The authors divided the presentation loosely into three sections: the importance of family communication; managing different expectations; and making it a bonding process, not an ordeal.

Often, they said, admissions center around college visits, and because the number of these visits will necessarily be limited, knowing the forces driving that process is crucial.

The authors brought up the example of a family that made a pricey visit to a college campus — only to have the student refuse to get out of the car, totally certain he was not in the right place. “This kind of thing happens all the time. Sometimes it’s a balancing act,” said Leiman. “You have to figure out exactly what it is you want, and at what point you push an issue and at what point you pull back.”

“When it comes to college, not every family, not every parent and child, wants the same thing,” said Goodman. Some families are interested only in the name schools or parents’ alma maters, while others want to find scholarship availability, and still others look to stay close to home.

To manage the expectations of the entire family, it’s important to get a firm handle on just why the student is going to college to begin with, they said. Are they looking for a fun time? Do they desire an intellectually stimulating environment?

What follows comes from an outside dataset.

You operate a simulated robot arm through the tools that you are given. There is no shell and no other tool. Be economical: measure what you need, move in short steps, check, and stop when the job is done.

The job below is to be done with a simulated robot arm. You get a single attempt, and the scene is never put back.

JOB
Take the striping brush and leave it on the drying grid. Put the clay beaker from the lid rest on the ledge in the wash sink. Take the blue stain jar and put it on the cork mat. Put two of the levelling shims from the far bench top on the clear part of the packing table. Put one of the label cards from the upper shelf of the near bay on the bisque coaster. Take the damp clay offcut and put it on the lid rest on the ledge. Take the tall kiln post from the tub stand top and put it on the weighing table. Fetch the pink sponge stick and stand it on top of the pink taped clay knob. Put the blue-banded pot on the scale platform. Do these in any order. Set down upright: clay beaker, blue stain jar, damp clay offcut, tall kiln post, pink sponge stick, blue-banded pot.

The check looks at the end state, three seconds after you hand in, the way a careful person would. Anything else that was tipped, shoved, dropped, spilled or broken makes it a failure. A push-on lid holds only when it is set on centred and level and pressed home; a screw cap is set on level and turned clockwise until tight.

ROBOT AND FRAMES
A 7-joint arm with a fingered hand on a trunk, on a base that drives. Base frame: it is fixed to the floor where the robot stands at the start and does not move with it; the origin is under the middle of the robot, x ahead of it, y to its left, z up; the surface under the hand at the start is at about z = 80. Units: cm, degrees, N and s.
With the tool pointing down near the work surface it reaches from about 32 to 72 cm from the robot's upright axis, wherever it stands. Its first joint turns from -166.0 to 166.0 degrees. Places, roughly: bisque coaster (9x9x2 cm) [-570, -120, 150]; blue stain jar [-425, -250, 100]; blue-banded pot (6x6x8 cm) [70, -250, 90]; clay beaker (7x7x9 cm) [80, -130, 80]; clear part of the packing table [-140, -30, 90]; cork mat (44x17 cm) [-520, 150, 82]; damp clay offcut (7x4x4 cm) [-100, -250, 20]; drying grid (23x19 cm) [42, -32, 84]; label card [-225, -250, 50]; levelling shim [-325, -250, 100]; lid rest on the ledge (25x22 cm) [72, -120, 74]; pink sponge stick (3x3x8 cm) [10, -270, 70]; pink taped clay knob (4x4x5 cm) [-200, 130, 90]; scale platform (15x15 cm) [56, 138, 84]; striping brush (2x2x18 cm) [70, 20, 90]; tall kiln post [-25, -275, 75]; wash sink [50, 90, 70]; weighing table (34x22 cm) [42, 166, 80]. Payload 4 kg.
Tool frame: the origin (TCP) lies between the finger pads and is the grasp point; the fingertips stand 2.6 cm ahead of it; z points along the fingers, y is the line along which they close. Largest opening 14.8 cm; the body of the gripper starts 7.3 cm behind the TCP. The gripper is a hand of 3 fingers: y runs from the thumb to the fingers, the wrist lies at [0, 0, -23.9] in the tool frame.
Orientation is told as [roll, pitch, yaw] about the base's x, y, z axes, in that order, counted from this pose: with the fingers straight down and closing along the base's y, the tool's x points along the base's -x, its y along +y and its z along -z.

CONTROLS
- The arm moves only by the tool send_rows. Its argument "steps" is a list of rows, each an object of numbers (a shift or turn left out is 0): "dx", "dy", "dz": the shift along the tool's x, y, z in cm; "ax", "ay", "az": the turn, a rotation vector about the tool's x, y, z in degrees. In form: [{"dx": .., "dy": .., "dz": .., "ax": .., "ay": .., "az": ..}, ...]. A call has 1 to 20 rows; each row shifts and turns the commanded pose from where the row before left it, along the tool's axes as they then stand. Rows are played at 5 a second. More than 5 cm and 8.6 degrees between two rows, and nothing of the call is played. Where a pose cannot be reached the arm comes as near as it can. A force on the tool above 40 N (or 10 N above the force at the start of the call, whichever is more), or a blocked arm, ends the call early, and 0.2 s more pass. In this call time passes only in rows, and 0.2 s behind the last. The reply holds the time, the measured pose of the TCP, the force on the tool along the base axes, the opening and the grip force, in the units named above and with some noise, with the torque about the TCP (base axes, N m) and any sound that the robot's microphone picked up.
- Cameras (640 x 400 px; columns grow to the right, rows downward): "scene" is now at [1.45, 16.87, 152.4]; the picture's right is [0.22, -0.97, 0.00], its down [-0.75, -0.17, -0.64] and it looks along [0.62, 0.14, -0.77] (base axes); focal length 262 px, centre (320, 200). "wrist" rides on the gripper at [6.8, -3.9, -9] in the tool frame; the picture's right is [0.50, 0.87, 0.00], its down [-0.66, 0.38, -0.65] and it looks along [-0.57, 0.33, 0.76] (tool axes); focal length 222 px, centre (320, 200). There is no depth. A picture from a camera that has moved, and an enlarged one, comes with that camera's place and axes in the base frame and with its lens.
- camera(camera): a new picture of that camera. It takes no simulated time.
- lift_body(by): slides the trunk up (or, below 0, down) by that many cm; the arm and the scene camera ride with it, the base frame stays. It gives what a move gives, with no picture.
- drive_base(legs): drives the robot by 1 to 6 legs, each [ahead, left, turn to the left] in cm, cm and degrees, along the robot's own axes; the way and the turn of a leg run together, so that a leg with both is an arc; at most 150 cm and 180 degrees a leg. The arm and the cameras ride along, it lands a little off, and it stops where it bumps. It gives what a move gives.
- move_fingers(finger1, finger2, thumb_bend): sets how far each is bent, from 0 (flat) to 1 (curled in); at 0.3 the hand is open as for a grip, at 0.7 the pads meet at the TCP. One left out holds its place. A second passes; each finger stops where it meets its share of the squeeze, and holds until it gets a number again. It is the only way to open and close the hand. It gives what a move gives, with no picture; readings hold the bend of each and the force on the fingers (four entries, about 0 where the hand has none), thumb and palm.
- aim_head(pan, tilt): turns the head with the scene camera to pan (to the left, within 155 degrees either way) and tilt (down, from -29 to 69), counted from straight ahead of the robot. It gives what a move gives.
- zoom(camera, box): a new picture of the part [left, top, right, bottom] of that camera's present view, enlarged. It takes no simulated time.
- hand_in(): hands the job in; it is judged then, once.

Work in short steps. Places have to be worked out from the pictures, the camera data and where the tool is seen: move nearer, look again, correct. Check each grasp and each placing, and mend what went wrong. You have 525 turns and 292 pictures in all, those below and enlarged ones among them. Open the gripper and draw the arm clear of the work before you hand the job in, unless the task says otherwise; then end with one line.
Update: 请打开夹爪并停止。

Are they after a pre-professional degree?

“Families must have these discussions, acknowledge there are differences, and do the bet they can,” said Goodman. “By listening hard and being flexible, we believe the family can thrive.”

In response to a question about how to deal with the more competitive landscape, Goodman gave a pointed answer. “People are so concerned with getting into the ‘name’ schools, they forget what their real needs are,” he said. “Don’t let the tail wag the process here — the real issue is what are you as a consumer looking for from a school, not what is the school asking you to give them. You are the consumer. It is hard to drown out all the extra noise, but your absolute focus should be on the needs of your kids.”